Esta semana dei-me a passear pela Base de Dados sobre Portugal Contemporâneo, organizada pela Fundação Francisco Manuel dos Santos. A imensidão das estatísticas ali tratadas dão-nos a imagem do país que somos, do país que éramos e do caminho que percorremos para aqui chegar.
Bem ao contrário do que muitos hoje dizem, procurando iludir a sua incompetência com um atirar de culpas para cima dos que os precederam, temos boas razões para estar orgulhosos de muito do que foi feito nos últimos anos. Os números falam por si.

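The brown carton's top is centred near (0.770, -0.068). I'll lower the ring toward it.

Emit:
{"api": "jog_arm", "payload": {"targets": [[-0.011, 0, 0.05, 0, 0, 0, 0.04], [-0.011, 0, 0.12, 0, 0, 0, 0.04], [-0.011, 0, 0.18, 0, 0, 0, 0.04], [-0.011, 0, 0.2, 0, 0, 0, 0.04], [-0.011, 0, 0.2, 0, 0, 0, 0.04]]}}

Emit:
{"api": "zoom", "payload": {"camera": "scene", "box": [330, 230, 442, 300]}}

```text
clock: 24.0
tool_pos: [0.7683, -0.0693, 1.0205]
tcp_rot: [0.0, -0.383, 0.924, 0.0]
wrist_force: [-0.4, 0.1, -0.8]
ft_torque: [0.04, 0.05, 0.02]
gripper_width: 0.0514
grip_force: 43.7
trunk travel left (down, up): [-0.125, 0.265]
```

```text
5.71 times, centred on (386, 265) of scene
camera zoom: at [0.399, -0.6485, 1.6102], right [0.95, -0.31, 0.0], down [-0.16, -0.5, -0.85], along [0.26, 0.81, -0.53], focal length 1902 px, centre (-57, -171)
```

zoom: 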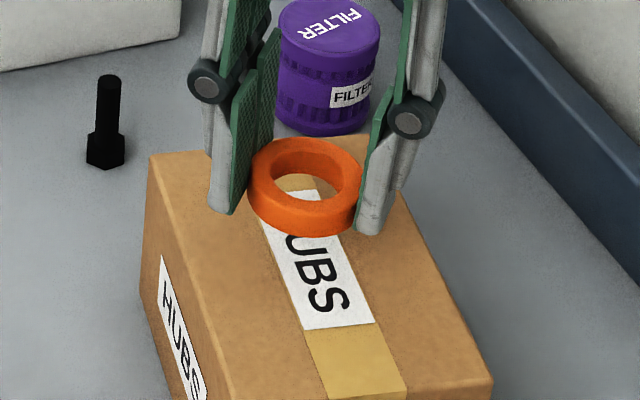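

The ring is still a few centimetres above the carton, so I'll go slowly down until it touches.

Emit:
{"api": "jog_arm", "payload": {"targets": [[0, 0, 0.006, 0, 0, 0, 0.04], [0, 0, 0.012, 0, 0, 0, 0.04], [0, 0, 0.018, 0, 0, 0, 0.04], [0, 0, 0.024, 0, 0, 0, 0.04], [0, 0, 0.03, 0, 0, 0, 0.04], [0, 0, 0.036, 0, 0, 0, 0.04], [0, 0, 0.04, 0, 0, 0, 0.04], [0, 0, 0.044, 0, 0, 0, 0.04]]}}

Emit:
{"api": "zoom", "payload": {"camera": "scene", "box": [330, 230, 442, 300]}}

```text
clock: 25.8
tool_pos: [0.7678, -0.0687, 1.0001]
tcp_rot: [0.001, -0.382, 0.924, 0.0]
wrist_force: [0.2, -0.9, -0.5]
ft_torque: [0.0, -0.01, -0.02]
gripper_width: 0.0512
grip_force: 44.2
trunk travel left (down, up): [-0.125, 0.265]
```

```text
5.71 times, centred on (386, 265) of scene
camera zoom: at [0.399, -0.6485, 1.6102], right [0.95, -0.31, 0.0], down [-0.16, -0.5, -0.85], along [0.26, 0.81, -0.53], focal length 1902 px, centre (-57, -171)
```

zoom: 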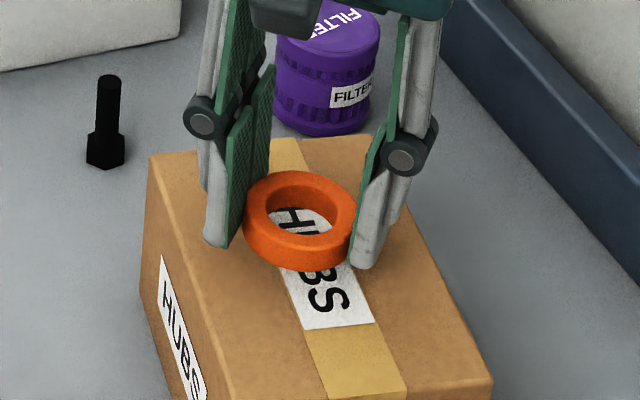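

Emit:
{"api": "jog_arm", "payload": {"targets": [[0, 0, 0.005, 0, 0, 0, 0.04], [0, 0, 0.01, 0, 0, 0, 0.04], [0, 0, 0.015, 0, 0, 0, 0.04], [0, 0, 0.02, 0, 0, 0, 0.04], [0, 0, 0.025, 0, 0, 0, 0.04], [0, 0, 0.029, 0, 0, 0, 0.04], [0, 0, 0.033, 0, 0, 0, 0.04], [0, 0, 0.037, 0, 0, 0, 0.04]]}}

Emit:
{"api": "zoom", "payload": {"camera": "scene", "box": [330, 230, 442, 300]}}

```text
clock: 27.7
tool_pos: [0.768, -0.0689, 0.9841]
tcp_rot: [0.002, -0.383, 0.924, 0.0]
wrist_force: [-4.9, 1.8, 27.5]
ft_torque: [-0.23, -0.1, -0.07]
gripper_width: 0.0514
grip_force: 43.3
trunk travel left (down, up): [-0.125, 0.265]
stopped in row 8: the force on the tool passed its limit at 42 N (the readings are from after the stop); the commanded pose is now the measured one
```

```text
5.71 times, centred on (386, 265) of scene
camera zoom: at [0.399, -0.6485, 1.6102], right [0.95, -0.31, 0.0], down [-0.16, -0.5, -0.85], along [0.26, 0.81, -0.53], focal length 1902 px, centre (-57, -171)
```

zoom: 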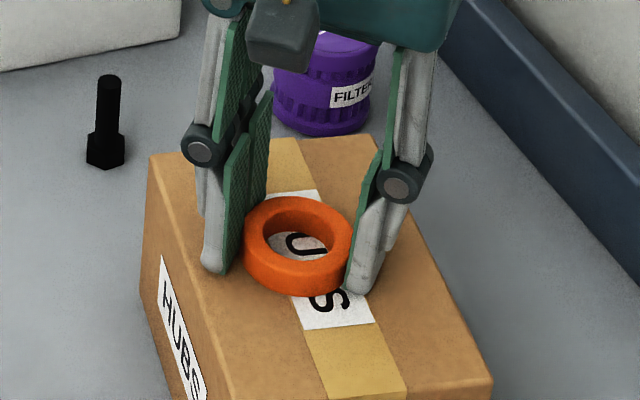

Em apenas 20 anos, a esperança média de vida à nascença passou dos 74 anos para os 78,7. E se recuarmos até 1970, a esperança de vida era então de apenas 67 anos. A taxa de mortalidade infantil é hoje de 3,4 por mil ( uma das mais baixas do Mundo e mais baixa que a média europeia ) e era em 1970 de 55,5 por mil (uma das piores do Mundo civilizado). O número de médicos por habitante passou de 280 para 405 nos últimos 20 anos e o número de enfermeiros de 282 para 610, no mesmo período. É evidente que a despesa do Serviço Nacional de Saúde, em consequência, também aumentou, passando de 181 euros por habitante para os 954. Ainda nestes últimos 20 anos, o número de crianças que frequentam a educação pré--escolar subiu 65%; mas se recuarmos a 1970, então cresceu 3500%. O número de agregados domésticos com ligação à Internet em casa passou, em apenas 10 anos, de 15% para 61%. Por seu turno, os assinantes de serviço móvel eram 6,5 milhões em 1990 e atingem hoje o impressionante número de 20 milhões. A despesa em investigação e desenvolvimento cresceu de 0,5% do PIB para os 1,5% no mesmo período.

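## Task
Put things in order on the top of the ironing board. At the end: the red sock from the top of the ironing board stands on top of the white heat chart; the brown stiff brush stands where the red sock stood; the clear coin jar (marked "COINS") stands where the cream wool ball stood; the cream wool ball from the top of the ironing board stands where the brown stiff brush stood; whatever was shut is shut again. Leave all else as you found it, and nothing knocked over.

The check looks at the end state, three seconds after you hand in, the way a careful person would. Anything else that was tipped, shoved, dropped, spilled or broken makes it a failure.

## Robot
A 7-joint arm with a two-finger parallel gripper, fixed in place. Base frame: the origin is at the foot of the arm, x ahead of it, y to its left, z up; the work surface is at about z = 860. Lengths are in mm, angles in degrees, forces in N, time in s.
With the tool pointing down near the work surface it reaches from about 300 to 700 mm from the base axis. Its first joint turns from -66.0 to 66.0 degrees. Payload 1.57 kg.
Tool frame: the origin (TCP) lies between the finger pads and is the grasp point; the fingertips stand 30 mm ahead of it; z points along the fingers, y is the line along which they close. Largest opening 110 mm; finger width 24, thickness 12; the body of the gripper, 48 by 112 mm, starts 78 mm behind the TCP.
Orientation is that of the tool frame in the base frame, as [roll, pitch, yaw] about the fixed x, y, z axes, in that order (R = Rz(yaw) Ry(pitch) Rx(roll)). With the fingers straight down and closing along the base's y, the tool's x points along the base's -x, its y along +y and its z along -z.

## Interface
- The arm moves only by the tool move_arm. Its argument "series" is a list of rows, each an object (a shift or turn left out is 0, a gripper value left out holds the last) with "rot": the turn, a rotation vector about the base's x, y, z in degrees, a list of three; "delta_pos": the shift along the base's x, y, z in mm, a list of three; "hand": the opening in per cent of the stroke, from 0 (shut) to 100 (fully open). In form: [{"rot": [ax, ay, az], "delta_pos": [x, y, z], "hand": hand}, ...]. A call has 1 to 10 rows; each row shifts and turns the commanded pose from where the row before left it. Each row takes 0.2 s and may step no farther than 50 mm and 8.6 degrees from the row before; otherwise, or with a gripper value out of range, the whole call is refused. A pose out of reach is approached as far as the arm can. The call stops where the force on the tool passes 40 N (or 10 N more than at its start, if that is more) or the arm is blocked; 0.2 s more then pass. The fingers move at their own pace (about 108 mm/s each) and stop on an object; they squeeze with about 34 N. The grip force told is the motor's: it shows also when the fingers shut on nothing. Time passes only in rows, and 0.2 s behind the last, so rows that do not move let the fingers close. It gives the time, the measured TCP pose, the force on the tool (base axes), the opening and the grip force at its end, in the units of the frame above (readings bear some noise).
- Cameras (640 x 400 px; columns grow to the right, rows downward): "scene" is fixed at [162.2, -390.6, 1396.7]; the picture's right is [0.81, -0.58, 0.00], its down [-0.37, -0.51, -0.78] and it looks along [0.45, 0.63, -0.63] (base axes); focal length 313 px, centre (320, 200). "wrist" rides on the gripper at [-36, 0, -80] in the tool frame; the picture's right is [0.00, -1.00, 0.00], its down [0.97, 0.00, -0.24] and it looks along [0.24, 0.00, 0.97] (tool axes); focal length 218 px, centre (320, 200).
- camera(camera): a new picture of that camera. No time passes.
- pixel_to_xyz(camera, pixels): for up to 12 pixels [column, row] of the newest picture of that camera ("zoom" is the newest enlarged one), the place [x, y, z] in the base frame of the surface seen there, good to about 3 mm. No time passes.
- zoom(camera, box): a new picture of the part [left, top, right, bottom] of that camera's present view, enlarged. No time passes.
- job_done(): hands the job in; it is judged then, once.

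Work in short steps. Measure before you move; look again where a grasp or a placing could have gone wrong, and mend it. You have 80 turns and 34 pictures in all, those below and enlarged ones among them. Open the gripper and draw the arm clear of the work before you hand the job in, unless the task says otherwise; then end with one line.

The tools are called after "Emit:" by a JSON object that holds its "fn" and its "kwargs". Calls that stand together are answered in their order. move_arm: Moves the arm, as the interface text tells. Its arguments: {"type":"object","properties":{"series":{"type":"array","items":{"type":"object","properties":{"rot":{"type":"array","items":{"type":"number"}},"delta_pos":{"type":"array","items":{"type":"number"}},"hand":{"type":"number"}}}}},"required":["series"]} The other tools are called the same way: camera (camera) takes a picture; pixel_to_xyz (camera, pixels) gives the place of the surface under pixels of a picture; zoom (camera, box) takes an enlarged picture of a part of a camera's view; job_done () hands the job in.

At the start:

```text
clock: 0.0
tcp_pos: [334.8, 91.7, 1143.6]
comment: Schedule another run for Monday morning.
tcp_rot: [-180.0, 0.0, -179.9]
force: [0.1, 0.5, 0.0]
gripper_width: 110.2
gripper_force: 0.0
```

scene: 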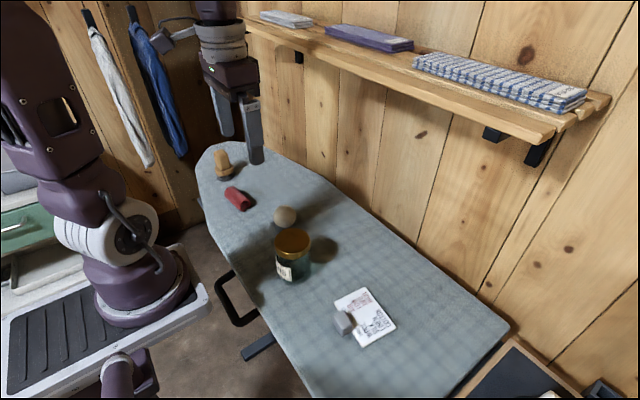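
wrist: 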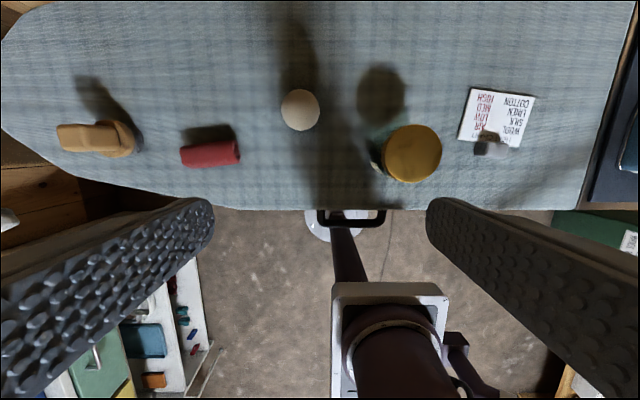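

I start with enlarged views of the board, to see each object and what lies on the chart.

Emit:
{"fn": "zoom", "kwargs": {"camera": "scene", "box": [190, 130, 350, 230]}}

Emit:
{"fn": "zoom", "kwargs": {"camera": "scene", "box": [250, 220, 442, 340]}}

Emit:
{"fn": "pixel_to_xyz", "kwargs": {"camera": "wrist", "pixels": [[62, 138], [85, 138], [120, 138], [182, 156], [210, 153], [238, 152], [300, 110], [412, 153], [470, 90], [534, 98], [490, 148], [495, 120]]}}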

Nem tudo são autoestradas às moscas ou estádios de futebol sem público. Com erros de percurso, com certeza, mas o país progrediu e desenvolveu-se em todos os domínios.
Mas vivemos agora tempos de incerteza, de medos. A impreparação de quem nos governa para enfrentar e saber superar os problemas desta crise inesperada é por de mais evidente.
Assusta. A destruição que está a operar-se em muitos setores e nas condições de vida dos portugueses é gritante. Construir, organizar, progredir demora muito; destruir é muito mais rápido.
Sempre pensei que deixaríamos aos nossos netos um país bem melhor do que aquele que encontramos. Infelizmente, hoje, já não sei.